Like walking a tightrope: United States v. Thorne, 2020 U.S. Dist. LEXIS 4291 (D.D.C. Jan. 10, 2020):
The government seeks to use the fact of the defendant’s 1999 conviction and evidence about the underlying circumstances to prove his knowledge, intent, and opportunity. See Gov’t’s Mot. I at 31-35. These are well-established non-propensity purposes for the admission of a defendant’s prior drug trafficking conviction, and the D.C. Circuit has deemed such evidence particularly probative when, as here, the government must show constructive possession of illegal narcotics. Indeed, in this case, the government must rely on circumstantial evidence, such as records of cell phone contacts from Suspect-1 to a phone registered to Dou Perfect at times when Suspect-1 was communicating with his narcotics supplier, surveillance of the defendant together with Suspect-1 on the date of the November 29, 2018 heroin transaction, and surveillance of the defendant at the Foote Street location on two other occasions.

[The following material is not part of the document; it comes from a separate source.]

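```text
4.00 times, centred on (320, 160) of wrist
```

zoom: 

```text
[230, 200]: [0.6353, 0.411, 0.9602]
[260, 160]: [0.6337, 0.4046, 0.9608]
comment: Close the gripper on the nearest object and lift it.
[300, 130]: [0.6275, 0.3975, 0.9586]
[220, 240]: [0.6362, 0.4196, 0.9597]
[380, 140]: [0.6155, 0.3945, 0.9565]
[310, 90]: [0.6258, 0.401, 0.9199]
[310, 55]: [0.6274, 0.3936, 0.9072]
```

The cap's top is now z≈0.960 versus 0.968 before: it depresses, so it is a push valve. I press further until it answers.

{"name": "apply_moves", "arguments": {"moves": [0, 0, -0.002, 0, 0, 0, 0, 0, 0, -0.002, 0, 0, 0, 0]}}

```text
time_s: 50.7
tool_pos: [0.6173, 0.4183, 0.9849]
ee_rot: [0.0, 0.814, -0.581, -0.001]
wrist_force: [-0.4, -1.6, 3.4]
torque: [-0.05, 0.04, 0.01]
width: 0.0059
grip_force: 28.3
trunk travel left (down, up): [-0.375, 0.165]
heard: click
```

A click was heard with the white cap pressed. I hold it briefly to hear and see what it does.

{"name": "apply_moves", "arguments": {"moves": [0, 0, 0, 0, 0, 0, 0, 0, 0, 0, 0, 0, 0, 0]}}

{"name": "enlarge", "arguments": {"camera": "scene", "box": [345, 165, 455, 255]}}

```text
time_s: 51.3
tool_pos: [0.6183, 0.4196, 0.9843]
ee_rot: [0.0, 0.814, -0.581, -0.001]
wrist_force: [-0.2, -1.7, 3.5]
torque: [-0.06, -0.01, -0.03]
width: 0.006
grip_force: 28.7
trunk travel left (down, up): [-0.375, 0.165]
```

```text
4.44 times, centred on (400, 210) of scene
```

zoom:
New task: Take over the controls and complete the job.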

Notably, the defendant was not observed actually handling the heroin purchased in the two November 2018 transactions and was not present at the Foote Street location when the firearms and multi-kilogram quantities of heroin and marijuana were found. The owner and resident of the Foote Street duplex, Witness-1, has attributed ownership of this contraband to the defendant but, given her obvious motivations to shift the blame away from herself and her 18 year-old son, a jury may discount the credibility of those statements. These circumstances indicate the beginnings of an apparent defense, alluded to during the pretrial motions practice, that the defendant did not exercise constructive possession of the contraband.8
8. For instance, the defendant’s motion to suppress the evidence seized at the Foote Street location contended that the government had not established a nexus between the defendant and that location adequate to support the search warrant. Specifically, the defendant challenged the warrant’s reliance on a database search used to identify residences associated with the defendant’s name because that search returned multiple addresses so associated, including the Foote Street location. See Def.’s Omnibus Reply to Gov’t’s Responses to Def.’s Pretrial Mots. at 7, ECF No. 57. The defendant argued that the Foote Street location “was way down on the pecking order for where he lived,” Hr’g Tr. at 17:18-19 (Dec. 12, 2019), an effort to distance himself from this location that prompted the government to raise the issue of the defendant’s Article III’s standing to seek suppression of the seized evidence, id. at 32:10-19; see also id. at 32:21-25 (observation by the Court that the defense counsel “has walked that line very professionally … to protect her standing at the same time challenging the warrant”). At trial, the defendant may well push this argument further.